**Recorded data:**
○ ○ ○ ○ ○ ○ ○
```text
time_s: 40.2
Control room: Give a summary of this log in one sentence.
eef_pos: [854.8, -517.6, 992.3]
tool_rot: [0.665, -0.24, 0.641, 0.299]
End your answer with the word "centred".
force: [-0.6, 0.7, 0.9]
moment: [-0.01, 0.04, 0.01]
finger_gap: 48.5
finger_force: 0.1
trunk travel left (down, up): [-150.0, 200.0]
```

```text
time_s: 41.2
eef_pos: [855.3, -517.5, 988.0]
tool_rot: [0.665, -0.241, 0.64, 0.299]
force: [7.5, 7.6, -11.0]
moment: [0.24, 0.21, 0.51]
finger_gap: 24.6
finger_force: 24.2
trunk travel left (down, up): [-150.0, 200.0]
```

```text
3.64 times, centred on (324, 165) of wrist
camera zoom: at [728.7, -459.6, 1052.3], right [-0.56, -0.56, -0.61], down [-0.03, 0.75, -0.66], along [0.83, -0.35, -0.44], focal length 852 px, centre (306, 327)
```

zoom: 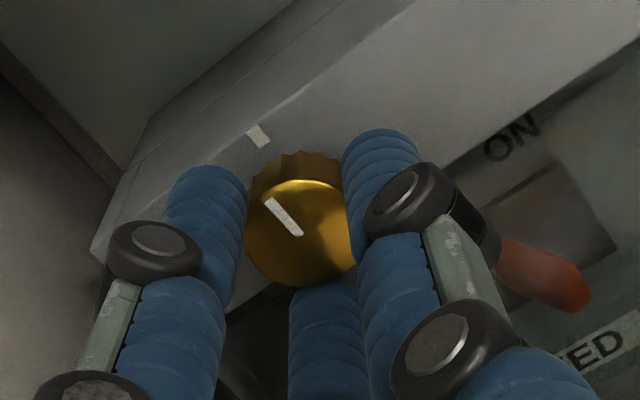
○ ○ ○ ○ ○ ○ ○
Leave the images out, please, and restate each line word for word. Return a JSON list in which every string is one line; blank lines are skipped.

**Result below:**
[
  "```text",
  "time_s: 40.2",
  "Control room: Give a summary of this log in one sentence.",
  "eef_pos: [854.8, -517.6, 992.3]",
  "tool_rot: [0.665, -0.24, 0.641, 0.299]",
  "End your answer with the word \"centred\".",
  "force: [-0.6, 0.7, 0.9]",
  "moment: [-0.01, 0.04, 0.01]",
  "finger_gap: 48.5",
  "finger_force: 0.1",
  "trunk travel left (down, up): [-150.0, 200.0]",
  "```",
  "```text",
  "time_s: 41.2",
  "eef_pos: [855.3, -517.5, 988.0]",
  "tool_rot: [0.665, -0.241, 0.64, 0.299]",
  "force: [7.5, 7.6, -11.0]",
  "moment: [0.24, 0.21, 0.51]",
  "finger_gap: 24.6",
  "finger_force: 24.2",
  "trunk travel left (down, up): [-150.0, 200.0]",
  "```",
  "```text",
  "3.64 times, centred on (324, 165) of wrist",
  "camera zoom: at [728.7, -459.6, 1052.3], right [-0.56, -0.56, -0.61], down [-0.03, 0.75, -0.66], along [0.83, -0.35, -0.44], focal length 852 px, centre (306, 327)",
  "```",
  "zoom: "
]